§ What the task requires
Reproduce every line of the listing as written, apart from the pictures. Use JSON: a list with one string for each line that is not empty.

--- START Source material ---

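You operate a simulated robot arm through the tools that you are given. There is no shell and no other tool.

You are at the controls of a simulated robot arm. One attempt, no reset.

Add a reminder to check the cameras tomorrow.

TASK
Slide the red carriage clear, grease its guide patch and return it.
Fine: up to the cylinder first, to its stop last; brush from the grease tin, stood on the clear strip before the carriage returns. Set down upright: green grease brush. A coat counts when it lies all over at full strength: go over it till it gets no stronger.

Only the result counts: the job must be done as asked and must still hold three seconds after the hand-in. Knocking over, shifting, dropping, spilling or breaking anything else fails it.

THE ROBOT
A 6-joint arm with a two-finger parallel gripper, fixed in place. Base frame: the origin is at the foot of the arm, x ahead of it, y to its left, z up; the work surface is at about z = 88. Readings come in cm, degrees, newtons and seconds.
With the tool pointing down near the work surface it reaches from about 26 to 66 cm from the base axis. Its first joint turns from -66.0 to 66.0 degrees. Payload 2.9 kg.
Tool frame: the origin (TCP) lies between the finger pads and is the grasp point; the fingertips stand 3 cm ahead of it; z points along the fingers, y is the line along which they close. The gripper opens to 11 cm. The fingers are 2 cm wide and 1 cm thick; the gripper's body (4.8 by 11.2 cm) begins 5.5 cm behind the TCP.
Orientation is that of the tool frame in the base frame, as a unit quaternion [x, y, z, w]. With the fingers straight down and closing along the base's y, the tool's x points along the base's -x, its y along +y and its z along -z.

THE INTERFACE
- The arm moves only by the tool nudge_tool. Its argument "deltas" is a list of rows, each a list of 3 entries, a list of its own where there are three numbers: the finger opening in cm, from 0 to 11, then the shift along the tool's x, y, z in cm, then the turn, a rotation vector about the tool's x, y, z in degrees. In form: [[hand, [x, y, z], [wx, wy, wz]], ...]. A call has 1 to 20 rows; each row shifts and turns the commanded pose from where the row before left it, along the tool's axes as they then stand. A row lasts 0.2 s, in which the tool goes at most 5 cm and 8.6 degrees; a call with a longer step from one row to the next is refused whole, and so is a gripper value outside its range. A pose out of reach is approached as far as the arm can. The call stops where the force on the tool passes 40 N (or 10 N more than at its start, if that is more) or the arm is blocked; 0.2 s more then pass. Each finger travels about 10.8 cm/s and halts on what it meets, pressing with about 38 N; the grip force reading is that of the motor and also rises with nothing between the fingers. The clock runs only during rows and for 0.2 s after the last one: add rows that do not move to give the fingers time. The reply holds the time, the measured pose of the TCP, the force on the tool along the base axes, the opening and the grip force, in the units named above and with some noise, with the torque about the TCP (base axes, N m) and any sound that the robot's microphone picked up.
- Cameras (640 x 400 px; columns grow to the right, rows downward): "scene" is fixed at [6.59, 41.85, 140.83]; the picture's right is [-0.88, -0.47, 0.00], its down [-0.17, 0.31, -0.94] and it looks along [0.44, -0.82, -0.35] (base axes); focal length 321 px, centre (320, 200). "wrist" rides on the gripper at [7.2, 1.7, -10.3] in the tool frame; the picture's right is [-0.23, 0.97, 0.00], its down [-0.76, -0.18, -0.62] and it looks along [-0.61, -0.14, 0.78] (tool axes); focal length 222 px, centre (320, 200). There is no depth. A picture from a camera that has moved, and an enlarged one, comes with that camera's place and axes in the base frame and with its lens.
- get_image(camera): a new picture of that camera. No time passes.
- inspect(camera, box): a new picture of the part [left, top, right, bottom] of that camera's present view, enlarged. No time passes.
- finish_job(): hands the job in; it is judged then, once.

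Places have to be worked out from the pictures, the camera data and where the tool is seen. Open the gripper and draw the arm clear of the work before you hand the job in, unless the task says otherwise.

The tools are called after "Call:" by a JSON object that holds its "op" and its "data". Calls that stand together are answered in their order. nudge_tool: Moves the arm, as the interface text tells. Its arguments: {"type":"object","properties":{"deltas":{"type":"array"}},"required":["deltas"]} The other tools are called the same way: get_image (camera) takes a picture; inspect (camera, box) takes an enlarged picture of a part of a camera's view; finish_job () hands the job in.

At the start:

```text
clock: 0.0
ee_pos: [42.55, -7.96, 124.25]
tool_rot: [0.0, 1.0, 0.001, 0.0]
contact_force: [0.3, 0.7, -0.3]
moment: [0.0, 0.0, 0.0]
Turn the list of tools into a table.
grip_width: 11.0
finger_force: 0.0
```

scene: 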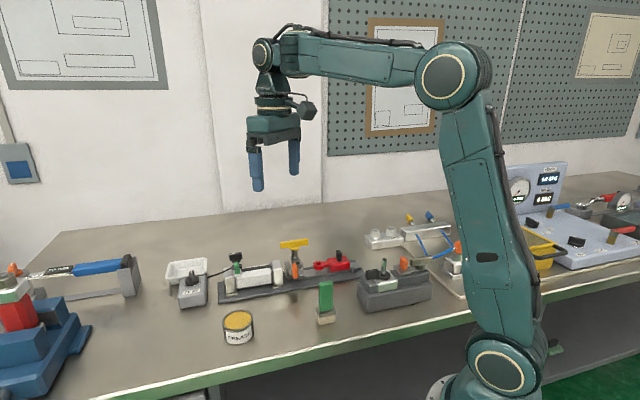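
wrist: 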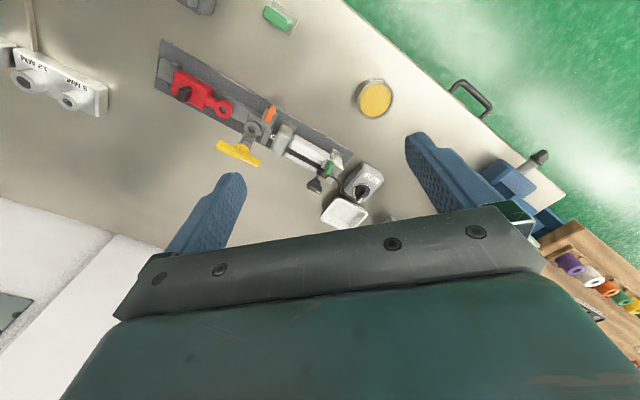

--- END Source material ---

§ The response
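[
  "You operate a simulated robot arm through the tools that you are given. There is no shell and no other tool.",
  "You are at the controls of a simulated robot arm. One attempt, no reset.",
  "Add a reminder to check the cameras tomorrow.",
  "TASK",
  "Slide the red carriage clear, grease its guide patch and return it.",
  "Fine: up to the cylinder first, to its stop last; brush from the grease tin, stood on the clear strip before the carriage returns. Set down upright: green grease brush. A coat counts when it lies all over at full strength: go over it till it gets no stronger.",
  "Only the result counts: the job must be done as asked and must still hold three seconds after the hand-in. Knocking over, shifting, dropping, spilling or breaking anything else fails it.",
  "THE ROBOT",
  "A 6-joint arm with a two-finger parallel gripper, fixed in place. Base frame: the origin is at the foot of the arm, x ahead of it, y to its left, z up; the work surface is at about z = 88. Readings come in cm, degrees, newtons and seconds.",
  "With the tool pointing down near the work surface it reaches from about 26 to 66 cm from the base axis. Its first joint turns from -66.0 to 66.0 degrees. Payload 2.9 kg.",
  "Tool frame: the origin (TCP) lies between the finger pads and is the grasp point; the fingertips stand 3 cm ahead of it; z points along the fingers, y is the line along which they close. The gripper opens to 11 cm. The fingers are 2 cm wide and 1 cm thick; the gripper's body (4.8 by 11.2 cm) begins 5.5 cm behind the TCP.",
  "Orientation is that of the tool frame in the base frame, as a unit quaternion [x, y, z, w]. With the fingers straight down and closing along the base's y, the tool's x points along the base's -x, its y along +y and its z along -z.",
  "THE INTERFACE",
  "- The arm moves only by the tool nudge_tool. Its argument \"deltas\" is a list of rows, each a list of 3 entries, a list of its own where there are three numbers: the finger opening in cm, from 0 to 11, then the shift along the tool's x, y, z in cm, then the turn, a rotation vector about the tool's x, y, z in degrees. In form: [[hand, [x, y, z], [wx, wy, wz]], ...]. A call has 1 to 20 rows; each row shifts and turns the commanded pose from where the row before left it, along the tool's axes as they then stand. A row lasts 0.2 s, in which the tool goes at most 5 cm and 8.6 degrees; a call with a longer step from one row to the next is refused whole, and so is a gripper value outside its range. A pose out of reach is approached as far as the arm can. The call stops where the force on the tool passes 40 N (or 10 N more than at its start, if that is more) or the arm is blocked; 0.2 s more then pass. Each finger travels about 10.8 cm/s and halts on what it meets, pressing with about 38 N; the grip force reading is that of the motor and also rises with nothing between the fingers. The clock runs only during rows and for 0.2 s after the last one: add rows that do not move to give the fingers time. The reply holds the time, the measured pose of the TCP, the force on the tool along the base axes, the opening and the grip force, in the units named above and with some noise, with the torque about the TCP (base axes, N m) and any sound that the robot's microphone picked up.",
  "- Cameras (640 x 400 px; columns grow to the right, rows downward): \"scene\" is fixed at [6.59, 41.85, 140.83]; the picture's right is [-0.88, -0.47, 0.00], its down [-0.17, 0.31, -0.94] and it looks along [0.44, -0.82, -0.35] (base axes); focal length 321 px, centre (320, 200). \"wrist\" rides on the gripper at [7.2, 1.7, -10.3] in the tool frame; the picture's right is [-0.23, 0.97, 0.00], its down [-0.76, -0.18, -0.62] and it looks along [-0.61, -0.14, 0.78] (tool axes); focal length 222 px, centre (320, 200). There is no depth. A picture from a camera that has moved, and an enlarged one, comes with that camera's place and axes in the base frame and with its lens.",
  "- get_image(camera): a new picture of that camera. No time passes.",
  "- inspect(camera, box): a new picture of the part [left, top, right, bottom] of that camera's present view, enlarged. No time passes.",
  "- finish_job(): hands the job in; it is judged then, once.",
  "Places have to be worked out from the pictures, the camera data and where the tool is seen. Open the gripper and draw the arm clear of the work before you hand the job in, unless the task says otherwise.",
  "The tools are called after \"Call:\" by a JSON object that holds its \"op\" and its \"data\". Calls that stand together are answered in their order. nudge_tool: Moves the arm, as the interface text tells. Its arguments: {\"type\":\"object\",\"properties\":{\"deltas\":{\"type\":\"array\"}},\"required\":[\"deltas\"]} The other tools are called the same way: get_image (camera) takes a picture; inspect (camera, box) takes an enlarged picture of a part of a camera's view; finish_job () hands the job in.",
  "At the start:",
  "```text",
  "clock: 0.0",
  "ee_pos: [42.55, -7.96, 124.25]",
  "tool_rot: [0.0, 1.0, 0.001, 0.0]",
  "contact_force: [0.3, 0.7, -0.3]",
  "moment: [0.0, 0.0, 0.0]",
  "Turn the list of tools into a table.",
  "grip_width: 11.0",
  "finger_force: 0.0",
  "```",
  "scene: ",
  "wrist: "
]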